Hey ya'll. So it's week 2 of the Body Transformation challenge and I decided to come and update ya'll on what's been going on...Sorry it took so long, it's just that my body has been in shock from all this exercise and I think it's finally outta shock!! LOL.

So, I "officially" weighed in with my trainer at 299...I know...shocker cuz I look like I'm only 295 huh?! Yeah, I was a little surprised. Actually, for the past 4 years and past 3 pregnancies, the 290's have been my average weight. So, it wasn't that much of a surprise. On Monday Jan 10th I went into the Gold's Gym in Sugarhouse to meet my trainer Ben and to workout for the first time with him....well, that's what I THOUGHT I was gonna go in and do. I didn't know that I was gonna go in and throw up, pass out and die!!! Ya'll think I'm lying....OMG...after the first 5 minutes, I thought that I was gonna survive. 5 minutes after that, I was wondering where the nearest emergency exit was so that I can tell the ambulance which door to pick me up from!!! THIS GUY FREAKEN HATES ME!!! That was my initial thought. I thought, DUDE, he hates fat people, ESPECIALLY ME!!! He was working me like I was an athlete and this was AFTER I told him that I hadn't worked out in over a year and before that it was very few and far between. He had NO LOVE!! We were balls to the walls the whole time. About 25 minutes into the workout I told him that I didn't feel right and that I thought I was gonna pass out, so he let me sit down and catch my breath. He asked if I wanted to walk to the drinking fountain and get a drink and when I looked up and saw the drinking fountain, even though it was only about 15 yards from where I was sitting, it felt like it was a million years away. I forced myself to get up and go get a drink. As soon as the drink was done we continued to work out....then my hearing started going in and out. LOL...I WAS DYING!!! I think that's a sign that yer about to pass out....he was talking but all I saw was moving lips and now sound. OOOHHH....just talking about it is bringing back bad memories....Long story short, we only worked out for about 40 minutes...and that time INCLUDES the time I took to sit down and catch my breath and get my drink of water...so really, I only worked out for about 30 minutes. When I was done, I was feeling like throwing up, my whole body was shaking; I think it was in utter and complete shock!! I knew I wouldnt be able to drive home, so I had a friend pick up my husband and drop him off to the gym to come and drive me home....yup...that's how bad it was!!!

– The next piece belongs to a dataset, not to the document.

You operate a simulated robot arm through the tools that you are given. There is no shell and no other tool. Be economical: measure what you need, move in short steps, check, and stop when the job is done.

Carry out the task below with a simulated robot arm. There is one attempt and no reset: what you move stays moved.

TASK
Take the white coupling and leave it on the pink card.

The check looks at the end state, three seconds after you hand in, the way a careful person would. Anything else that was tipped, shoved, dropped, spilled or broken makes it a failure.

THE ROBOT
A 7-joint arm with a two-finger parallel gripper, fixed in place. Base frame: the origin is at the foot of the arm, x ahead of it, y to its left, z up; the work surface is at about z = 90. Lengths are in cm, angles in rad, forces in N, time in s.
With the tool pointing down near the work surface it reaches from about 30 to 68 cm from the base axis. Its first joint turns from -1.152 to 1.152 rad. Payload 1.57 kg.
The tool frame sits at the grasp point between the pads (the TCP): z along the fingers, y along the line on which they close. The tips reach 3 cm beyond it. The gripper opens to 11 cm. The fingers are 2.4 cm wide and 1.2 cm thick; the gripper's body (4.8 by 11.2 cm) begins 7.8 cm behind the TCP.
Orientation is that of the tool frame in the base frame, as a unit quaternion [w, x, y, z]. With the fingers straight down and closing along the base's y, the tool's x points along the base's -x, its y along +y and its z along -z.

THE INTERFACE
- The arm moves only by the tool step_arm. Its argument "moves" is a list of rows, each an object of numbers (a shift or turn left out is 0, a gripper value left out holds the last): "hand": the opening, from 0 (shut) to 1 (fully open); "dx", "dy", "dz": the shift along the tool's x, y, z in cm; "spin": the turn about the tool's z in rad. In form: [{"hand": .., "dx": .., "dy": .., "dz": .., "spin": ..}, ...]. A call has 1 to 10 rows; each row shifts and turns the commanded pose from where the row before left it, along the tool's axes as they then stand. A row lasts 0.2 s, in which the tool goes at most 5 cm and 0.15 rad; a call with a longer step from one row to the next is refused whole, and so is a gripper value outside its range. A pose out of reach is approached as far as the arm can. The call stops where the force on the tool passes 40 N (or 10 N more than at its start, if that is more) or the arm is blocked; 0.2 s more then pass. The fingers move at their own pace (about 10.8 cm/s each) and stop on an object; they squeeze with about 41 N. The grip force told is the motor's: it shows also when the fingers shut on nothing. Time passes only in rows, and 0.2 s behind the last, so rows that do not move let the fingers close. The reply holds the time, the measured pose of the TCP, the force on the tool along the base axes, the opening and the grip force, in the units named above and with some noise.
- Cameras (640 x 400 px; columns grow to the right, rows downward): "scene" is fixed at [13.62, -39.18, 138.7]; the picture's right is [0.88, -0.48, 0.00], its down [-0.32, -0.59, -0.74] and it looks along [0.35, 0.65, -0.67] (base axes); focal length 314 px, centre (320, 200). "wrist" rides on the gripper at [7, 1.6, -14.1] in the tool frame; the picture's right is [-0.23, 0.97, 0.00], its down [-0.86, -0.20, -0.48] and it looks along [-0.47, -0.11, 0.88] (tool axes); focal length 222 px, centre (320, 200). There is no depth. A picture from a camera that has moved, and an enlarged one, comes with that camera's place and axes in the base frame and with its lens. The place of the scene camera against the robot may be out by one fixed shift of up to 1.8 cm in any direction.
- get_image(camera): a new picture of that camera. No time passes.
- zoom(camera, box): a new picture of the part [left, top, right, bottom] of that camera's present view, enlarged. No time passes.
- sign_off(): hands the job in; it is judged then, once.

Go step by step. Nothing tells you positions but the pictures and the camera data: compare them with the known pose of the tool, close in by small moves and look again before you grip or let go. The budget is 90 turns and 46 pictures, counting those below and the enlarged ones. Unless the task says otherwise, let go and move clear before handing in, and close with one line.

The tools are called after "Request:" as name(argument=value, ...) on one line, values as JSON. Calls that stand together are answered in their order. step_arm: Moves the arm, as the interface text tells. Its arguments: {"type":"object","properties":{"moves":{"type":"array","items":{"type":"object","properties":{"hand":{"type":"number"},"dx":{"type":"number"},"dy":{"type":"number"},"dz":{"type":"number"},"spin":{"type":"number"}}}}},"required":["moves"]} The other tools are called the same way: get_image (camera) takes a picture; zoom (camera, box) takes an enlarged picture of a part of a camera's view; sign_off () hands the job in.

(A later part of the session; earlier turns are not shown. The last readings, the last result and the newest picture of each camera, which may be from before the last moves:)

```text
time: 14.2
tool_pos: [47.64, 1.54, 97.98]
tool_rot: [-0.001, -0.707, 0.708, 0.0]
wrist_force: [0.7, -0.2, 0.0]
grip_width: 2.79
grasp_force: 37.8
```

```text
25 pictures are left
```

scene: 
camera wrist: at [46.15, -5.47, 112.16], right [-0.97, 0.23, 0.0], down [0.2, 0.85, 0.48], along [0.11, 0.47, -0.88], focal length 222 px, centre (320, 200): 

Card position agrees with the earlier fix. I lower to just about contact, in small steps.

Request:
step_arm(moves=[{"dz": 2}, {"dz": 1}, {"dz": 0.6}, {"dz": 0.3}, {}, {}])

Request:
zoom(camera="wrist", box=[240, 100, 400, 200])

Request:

I did NOT know that I was going there to DIE!!! I'm so glad he ended early. I didnt wanna go back for day 2 but I went and every day that I went last week got easier and easier. I still struggle with stamina and strength but Ben pushes me to my limit every time and I notice my stamina and strength getting better and better. I have been soooo SORE for a whole week STRAIGHT but I love it. It's the only kind of sore the I love. My friends keep asking me what kind of exercise that I do and my answer is SO honest..."I don't even know". LOL. I don't know if it's my mind just trying to forget what the hell it just did or what, but for the life of me I cannot tell them every exercise we did. I may remember a move or two but we do SO much in that hour and it's so hard core that I totally forget what we do. All I look forward to is for that damn clock to hit 6:30pm so that I can leave.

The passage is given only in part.